[Exercise task 1] In the supplied passage, find "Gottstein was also" and reproduce everything up to and including "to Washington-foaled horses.".

[Supplied passage]
======
A Man Ahead of His Time
    But then Joe was years ahead of his time in many directions. He was one of the great figures in racetrack management . . .—Joe Hirsch, award winning turf columnist for the Daily Racing Form, 1973.
    At the time of Longacres’ opening, Seattle was mainly a “blue collar” town. The midweek post time of 4:30 p.m. was established to accommodate those who wanted to “play the ponies” during the week.
    Under Gottstein’s guidance, Longacres became the first track of its size to install the totalizer and the photo-chart camera. Longacres was also the first track to carry an insurance program for jockeys and exercise boys. The first licensed woman trainer in the entire country was Ruth Parton, at Longacres. Sunday racing at Longacres was another national first. Longacres was also the site of the initial mounts for the first Japanese rider licensed in the United States.
    In 1940, Clay Puett’s new invention—the electric starting gate—was introduced at Longacres. Puett, another longtime friend of Gottstein’s, had served as a former starter at the Renton oval.
    It was Longacres’ policy to put a major share of the profits back into the track in the form of improvements. Gottstein, and then Alhadeff, and later Alhadeff’s sons Michael and Ken, continued to upgrade, beautify and modernize the track.
    Gottstein voluntarily established breeders’ awards for Washington-bred runners. No other racing state at the time had a voluntary awards program.
    Gottstein was also among 14 original charter members of the Thoroughbred Racing Association, serving on its board for 13 years. Among his goals was to make “racing the cleanest, most supervised sport in the country.”
    He dedicated much of his “boundless energy and enthusiasm” to the advancement of the Washington-bred runner. At the time of his death, seven of the 25 stakes offered at Longacres were restricted to Washington-foaled horses.
======
[Material provided]
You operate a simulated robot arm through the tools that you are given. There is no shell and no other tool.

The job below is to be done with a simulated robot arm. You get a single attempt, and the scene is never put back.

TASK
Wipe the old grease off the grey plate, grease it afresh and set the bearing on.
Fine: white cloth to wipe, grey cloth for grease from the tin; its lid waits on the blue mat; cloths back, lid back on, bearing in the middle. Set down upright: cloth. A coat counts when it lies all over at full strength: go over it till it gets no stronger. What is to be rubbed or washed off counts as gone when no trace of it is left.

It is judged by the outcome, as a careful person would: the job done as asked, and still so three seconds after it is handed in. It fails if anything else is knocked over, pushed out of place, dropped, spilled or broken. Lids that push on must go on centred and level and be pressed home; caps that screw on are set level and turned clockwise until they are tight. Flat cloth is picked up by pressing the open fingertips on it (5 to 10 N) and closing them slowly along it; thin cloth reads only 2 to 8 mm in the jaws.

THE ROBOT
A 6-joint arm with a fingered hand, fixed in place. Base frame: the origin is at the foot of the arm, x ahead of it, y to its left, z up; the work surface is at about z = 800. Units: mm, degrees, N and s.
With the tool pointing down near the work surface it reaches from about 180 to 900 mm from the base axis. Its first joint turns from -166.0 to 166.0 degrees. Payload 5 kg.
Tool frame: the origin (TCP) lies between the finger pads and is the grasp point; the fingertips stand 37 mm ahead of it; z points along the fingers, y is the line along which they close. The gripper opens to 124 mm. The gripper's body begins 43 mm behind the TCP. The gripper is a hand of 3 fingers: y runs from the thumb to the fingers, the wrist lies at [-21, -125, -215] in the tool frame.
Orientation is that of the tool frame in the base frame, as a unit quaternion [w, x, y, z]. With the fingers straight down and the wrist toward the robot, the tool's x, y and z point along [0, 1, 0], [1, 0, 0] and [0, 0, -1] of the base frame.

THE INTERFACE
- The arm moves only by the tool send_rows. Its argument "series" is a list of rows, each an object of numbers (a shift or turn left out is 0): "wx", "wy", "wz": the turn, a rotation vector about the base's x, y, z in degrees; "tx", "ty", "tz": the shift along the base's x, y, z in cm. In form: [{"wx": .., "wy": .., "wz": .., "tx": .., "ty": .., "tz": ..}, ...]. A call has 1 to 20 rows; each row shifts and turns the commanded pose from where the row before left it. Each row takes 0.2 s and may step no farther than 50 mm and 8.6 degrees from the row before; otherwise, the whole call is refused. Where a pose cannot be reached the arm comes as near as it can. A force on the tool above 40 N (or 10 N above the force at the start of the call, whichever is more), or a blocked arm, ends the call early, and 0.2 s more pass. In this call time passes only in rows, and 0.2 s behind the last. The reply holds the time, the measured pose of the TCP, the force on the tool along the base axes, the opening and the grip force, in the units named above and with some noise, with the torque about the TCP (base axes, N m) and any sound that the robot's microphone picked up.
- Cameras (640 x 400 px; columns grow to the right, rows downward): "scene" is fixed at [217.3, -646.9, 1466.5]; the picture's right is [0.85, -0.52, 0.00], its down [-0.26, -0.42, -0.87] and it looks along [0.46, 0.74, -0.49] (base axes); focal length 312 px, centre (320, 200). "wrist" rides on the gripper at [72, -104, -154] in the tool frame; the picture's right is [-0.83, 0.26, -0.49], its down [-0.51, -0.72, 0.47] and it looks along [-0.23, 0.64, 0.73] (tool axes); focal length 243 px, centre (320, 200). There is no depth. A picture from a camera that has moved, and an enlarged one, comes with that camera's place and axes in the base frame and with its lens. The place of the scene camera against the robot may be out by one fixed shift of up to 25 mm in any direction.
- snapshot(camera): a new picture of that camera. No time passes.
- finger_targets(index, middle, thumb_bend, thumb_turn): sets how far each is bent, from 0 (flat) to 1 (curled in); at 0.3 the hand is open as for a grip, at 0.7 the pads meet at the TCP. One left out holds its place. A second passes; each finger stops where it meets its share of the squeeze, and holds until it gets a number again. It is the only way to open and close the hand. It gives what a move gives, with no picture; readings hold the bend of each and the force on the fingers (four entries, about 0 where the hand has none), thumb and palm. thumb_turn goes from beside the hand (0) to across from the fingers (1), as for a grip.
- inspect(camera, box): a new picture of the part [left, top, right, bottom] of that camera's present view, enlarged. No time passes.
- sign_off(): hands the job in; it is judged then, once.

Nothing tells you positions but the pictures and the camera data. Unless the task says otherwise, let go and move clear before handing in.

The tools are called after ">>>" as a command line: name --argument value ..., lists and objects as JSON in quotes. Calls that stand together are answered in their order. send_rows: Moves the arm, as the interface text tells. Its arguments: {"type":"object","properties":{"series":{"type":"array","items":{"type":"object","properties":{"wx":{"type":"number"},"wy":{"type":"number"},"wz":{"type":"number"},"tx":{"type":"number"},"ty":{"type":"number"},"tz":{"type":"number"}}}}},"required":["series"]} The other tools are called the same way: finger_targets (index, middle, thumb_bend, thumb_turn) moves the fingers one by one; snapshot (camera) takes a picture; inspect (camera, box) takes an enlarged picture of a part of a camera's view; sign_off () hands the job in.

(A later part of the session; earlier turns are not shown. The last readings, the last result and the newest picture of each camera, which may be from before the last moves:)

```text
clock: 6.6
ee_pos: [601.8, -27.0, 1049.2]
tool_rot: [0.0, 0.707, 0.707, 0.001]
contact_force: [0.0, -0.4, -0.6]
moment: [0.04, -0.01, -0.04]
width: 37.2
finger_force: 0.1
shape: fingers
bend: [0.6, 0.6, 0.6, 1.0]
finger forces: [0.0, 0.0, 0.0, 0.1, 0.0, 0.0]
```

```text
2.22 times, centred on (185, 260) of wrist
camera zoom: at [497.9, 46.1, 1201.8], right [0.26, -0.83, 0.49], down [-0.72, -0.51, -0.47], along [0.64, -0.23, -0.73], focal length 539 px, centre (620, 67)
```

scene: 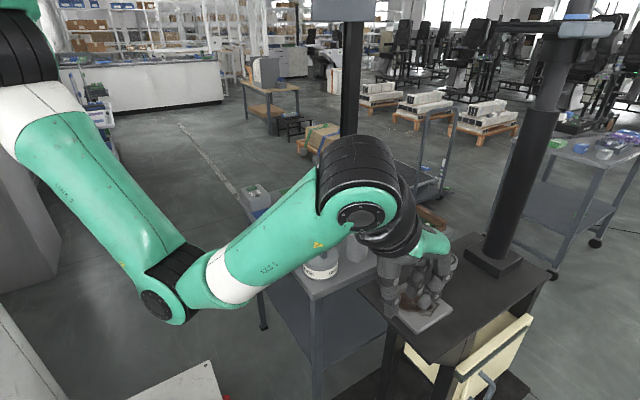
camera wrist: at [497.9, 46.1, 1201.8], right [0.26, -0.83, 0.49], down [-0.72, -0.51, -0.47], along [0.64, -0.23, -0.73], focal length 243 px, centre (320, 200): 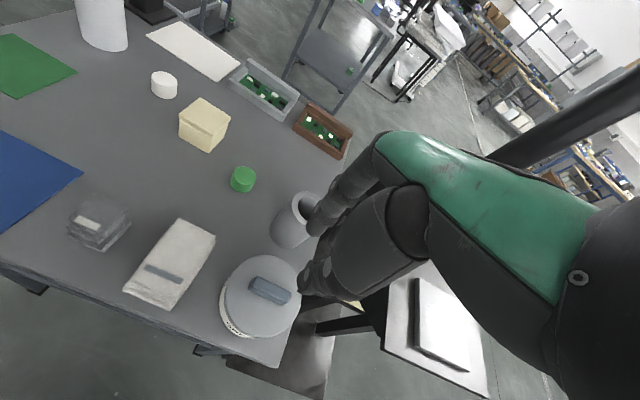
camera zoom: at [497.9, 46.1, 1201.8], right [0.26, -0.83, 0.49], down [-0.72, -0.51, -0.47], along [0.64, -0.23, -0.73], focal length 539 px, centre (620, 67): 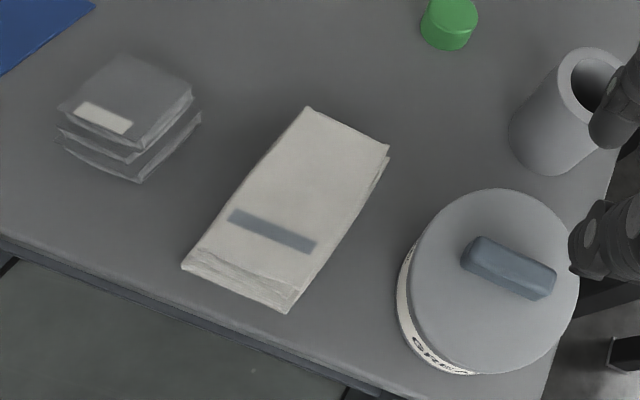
======
[Exercise task 2] Exactly as written, quote the lines from the one that has "- snapshot(camera): a" down to the one that has "Nothing tells you", and include both.

[Right answer 1]
Gottstein was also among 14 original charter members of the Thoroughbred Racing Association, serving on its board for 13 years. Among his goals was to make “racing the cleanest, most supervised sport in the country.”
    He dedicated much of his “boundless energy and enthusiasm” to the advancement of the Washington-bred runner. At the time of his death, seven of the 25 stakes offered at Longacres were restricted to Washington-foaled horses.

[Right answer 2]
- snapshot(camera): a new picture of that camera. No time passes.
- finger_targets(index, middle, thumb_bend, thumb_turn): sets how far each is bent, from 0 (flat) to 1 (curled in); at 0.3 the hand is open as for a grip, at 0.7 the pads meet at the TCP. One left out holds its place. A second passes; each finger stops where it meets its share of the squeeze, and holds until it gets a number again. It is the only way to open and close the hand. It gives what a move gives, with no picture; readings hold the bend of each and the force on the fingers (four entries, about 0 where the hand has none), thumb and palm. thumb_turn goes from beside the hand (0) to across from the fingers (1), as for a grip.
- inspect(camera, box): a new picture of the part [left, top, right, bottom] of that camera's present view, enlarged. No time passes.
- sign_off(): hands the job in; it is judged then, once.

Nothing tells you positions but the pictures and the camera data. Unless the task says otherwise, let go and move clear before handing in.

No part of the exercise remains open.